To an extent, it can.
According to one Harvard professor, money can indeed buy happiness—at least to an extent. Harvard Business School professor Michael Norton argues that whether or not money increases your happiness levels all depends on what you spend your money on. He states, “We’re really underspending on the things that make us most happy.” He then goes on to discuss how for the most part, people generally get more happiness from the money they spend on experiences rather than money the spend on tangible things. It seems that even temporary investments such as dinner with a friend or a vacation with family add more to our happiness than longer term investments like electronics and mobile devices.
One interesting thing to note here is that even feelings surrounding these two types of purchases are different. We tend to feel increased happiness levels as we anticipate the experiences we pay for (think about the weeks leading up to a big vacation), while with big purchases on tangible items we often spend time worrying about whether or not we made the right choice. Professor Norton even asserts that the happiest day for people going on a vacation is actually the day before the vacation—not any particular day of the vacation itself.
Another study from Princeton University’s Woodrow Wilson School, conducted in 2010, concluded that more money does make you happier—at least until your salary reaches about $75,000 per year. (The emotional benefits of having more money kind of level off at that point.) One thing to note with this study, however, is that the study examines two different types of happiness. The first type is more situational and relates to your changeable, day-to-day mood. The second type, meanwhile, has more to do with your deeper, more general sense of satisfaction with life. The study by Princeton University revealed that while money has little effect on the first, situational type of happiness, it can definitely increase happiness levels of the second type.

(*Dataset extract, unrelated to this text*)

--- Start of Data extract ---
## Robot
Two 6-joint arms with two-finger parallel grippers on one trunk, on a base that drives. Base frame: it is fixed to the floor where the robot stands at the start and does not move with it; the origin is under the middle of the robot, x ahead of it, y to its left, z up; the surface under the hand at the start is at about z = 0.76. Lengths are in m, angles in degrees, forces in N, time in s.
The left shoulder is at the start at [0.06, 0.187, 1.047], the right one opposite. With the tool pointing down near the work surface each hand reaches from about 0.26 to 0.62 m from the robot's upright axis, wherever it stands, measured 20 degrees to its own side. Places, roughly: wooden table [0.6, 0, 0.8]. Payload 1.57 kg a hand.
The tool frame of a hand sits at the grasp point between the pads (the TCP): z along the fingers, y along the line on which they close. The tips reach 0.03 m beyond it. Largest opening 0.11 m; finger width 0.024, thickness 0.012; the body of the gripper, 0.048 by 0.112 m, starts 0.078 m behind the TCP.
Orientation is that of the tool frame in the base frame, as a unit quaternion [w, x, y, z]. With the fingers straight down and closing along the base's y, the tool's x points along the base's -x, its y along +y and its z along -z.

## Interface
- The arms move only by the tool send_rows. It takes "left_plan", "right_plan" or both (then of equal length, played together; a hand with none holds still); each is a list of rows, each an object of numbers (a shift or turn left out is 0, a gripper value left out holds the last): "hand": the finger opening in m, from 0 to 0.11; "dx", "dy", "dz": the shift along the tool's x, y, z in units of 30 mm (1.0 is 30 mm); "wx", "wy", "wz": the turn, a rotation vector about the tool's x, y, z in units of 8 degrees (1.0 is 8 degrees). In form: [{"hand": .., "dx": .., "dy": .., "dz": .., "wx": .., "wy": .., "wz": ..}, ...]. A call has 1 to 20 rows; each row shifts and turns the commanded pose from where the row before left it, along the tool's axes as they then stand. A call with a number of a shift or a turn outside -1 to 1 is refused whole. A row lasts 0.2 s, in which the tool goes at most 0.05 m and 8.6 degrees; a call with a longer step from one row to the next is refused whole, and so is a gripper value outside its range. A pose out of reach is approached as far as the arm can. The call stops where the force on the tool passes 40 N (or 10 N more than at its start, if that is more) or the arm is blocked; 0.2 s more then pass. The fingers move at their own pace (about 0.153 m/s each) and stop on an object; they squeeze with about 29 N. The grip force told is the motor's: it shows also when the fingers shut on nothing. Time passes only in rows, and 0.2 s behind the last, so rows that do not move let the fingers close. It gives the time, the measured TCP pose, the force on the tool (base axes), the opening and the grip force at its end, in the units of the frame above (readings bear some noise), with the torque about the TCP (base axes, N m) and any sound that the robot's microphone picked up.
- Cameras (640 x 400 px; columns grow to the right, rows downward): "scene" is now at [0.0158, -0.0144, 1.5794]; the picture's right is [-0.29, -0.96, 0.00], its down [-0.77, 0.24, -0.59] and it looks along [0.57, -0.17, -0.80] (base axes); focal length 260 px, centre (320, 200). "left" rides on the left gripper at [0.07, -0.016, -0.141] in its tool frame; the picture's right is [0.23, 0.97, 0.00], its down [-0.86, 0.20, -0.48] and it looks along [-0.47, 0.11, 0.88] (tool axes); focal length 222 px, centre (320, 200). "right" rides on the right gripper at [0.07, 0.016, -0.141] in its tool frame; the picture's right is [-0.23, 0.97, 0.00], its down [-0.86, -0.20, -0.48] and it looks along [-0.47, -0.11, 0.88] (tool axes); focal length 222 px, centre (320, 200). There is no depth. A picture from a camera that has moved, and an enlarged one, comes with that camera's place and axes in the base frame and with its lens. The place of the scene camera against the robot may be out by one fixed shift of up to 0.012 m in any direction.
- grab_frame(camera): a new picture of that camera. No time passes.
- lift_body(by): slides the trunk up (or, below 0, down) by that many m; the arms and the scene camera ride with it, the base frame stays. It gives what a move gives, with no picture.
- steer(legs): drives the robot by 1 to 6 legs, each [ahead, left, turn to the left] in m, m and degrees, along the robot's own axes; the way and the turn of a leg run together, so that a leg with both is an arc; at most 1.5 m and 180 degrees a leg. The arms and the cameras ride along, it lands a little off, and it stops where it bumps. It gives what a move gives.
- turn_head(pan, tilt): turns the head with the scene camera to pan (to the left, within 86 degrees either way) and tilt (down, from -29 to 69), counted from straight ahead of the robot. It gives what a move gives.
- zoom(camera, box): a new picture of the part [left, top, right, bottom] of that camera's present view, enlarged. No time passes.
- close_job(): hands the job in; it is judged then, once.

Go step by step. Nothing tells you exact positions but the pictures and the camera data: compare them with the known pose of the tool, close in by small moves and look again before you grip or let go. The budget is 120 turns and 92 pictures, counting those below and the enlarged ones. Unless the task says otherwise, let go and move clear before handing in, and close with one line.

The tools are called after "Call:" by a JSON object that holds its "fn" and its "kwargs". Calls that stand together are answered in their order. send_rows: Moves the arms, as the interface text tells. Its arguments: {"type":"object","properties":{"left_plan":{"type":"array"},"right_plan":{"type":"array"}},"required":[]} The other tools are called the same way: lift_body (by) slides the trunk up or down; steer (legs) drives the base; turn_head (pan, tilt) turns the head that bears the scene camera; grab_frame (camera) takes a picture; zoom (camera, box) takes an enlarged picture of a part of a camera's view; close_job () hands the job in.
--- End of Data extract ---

So overall, it looks as though your best bet on money and its ability to buy you happiness is to find yourself in a place where you feel financially comfortable, even if you do have to say “no” to certain expenses from time to time because of a limiting budget. And while money may not necessarily be able to change your happiness levels on a day-to-day basis, as asserted by Michael Norton, establishing financial security for yourself can undoubtedly help you face the hardships and financial surprises that come with everyday living.